→ **PROBLEM REQUIREMENTS**
Find every line with the word "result". Copy those lines.

→ **MATERIAL**
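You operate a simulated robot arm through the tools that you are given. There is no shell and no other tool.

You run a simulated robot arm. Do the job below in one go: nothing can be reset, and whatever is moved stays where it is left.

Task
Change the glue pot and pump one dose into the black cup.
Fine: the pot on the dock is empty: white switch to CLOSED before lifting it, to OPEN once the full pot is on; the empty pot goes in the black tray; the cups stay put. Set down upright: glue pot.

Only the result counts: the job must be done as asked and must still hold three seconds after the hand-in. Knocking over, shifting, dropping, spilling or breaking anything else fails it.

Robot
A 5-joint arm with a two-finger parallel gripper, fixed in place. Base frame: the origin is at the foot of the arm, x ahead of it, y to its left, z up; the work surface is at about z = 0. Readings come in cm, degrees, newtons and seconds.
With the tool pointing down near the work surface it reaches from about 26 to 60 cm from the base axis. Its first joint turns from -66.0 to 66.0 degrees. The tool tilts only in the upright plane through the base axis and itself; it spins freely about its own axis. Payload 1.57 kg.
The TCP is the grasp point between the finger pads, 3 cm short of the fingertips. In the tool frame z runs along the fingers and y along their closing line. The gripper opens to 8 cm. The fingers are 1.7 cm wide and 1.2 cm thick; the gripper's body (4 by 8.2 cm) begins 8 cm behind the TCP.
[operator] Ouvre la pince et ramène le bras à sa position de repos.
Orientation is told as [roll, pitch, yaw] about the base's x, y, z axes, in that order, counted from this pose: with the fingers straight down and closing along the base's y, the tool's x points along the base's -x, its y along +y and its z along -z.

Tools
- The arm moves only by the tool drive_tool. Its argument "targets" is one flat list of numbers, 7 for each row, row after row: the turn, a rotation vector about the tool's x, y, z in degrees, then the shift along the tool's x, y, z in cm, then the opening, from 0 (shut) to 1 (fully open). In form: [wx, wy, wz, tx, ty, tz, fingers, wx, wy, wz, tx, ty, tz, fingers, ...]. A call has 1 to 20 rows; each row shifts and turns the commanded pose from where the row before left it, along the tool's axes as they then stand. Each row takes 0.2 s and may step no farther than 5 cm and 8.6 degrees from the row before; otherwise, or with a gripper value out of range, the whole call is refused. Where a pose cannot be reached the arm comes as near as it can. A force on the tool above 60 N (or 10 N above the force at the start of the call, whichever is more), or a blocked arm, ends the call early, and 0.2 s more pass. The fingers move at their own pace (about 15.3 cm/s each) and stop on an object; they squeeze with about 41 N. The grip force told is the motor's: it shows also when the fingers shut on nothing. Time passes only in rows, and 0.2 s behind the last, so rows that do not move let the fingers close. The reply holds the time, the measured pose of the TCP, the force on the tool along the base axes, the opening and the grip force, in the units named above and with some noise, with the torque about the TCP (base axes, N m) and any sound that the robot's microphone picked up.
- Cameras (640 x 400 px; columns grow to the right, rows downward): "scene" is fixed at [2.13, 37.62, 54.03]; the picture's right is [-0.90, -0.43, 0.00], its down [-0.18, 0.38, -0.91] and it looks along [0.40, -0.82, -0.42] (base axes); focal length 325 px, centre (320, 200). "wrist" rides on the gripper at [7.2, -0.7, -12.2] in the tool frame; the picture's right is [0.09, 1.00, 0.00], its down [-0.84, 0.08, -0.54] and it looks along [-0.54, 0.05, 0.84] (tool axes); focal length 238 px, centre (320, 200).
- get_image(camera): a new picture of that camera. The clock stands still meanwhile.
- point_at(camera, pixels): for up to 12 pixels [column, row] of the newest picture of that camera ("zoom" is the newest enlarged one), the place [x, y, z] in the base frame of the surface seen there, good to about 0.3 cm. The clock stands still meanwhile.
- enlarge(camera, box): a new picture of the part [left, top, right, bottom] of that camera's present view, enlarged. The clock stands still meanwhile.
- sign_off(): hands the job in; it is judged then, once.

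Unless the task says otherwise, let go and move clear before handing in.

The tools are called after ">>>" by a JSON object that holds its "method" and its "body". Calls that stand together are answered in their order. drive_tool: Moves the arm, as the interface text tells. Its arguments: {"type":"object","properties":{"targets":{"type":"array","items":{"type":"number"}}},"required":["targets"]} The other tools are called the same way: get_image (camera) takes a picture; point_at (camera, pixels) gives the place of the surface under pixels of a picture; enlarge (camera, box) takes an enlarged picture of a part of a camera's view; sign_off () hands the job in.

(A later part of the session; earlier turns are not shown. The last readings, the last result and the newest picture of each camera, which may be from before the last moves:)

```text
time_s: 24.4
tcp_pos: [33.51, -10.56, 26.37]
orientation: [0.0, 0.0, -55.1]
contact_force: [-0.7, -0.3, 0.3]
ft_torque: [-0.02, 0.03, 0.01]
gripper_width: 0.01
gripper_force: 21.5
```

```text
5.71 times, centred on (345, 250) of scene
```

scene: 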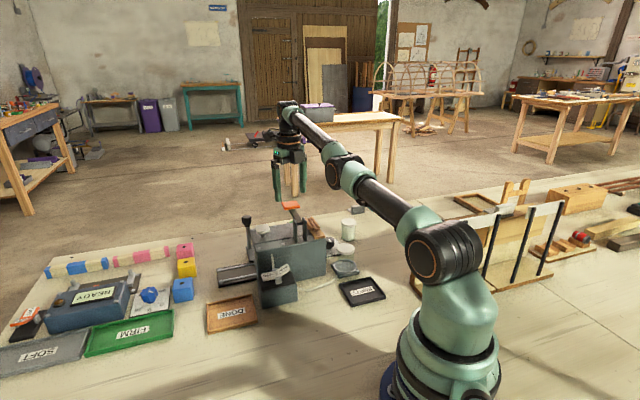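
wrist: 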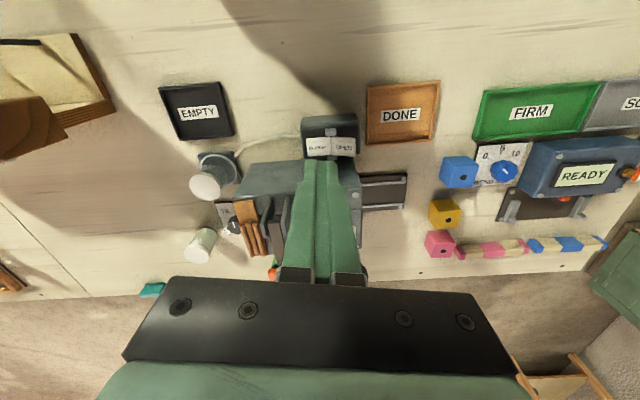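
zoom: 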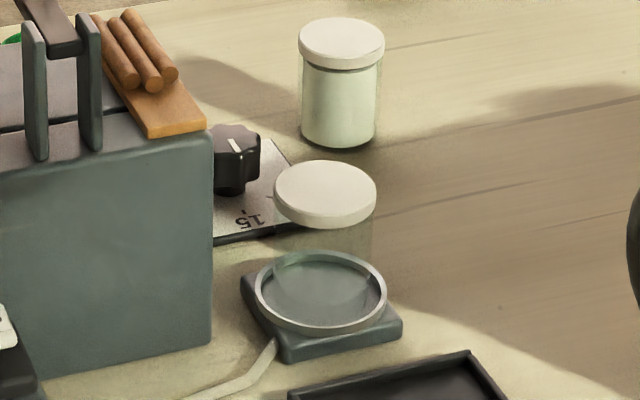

→ **RIGHT ANSWER**
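Only the result counts: the job must be done as asked and must still hold three seconds after the hand-in. Knocking over, shifting, dropping, spilling or breaking anything else fails it.
(A later part of the session; earlier turns are not shown. The last readings, the last result and the newest picture of each camera, which may be from before the last moves:)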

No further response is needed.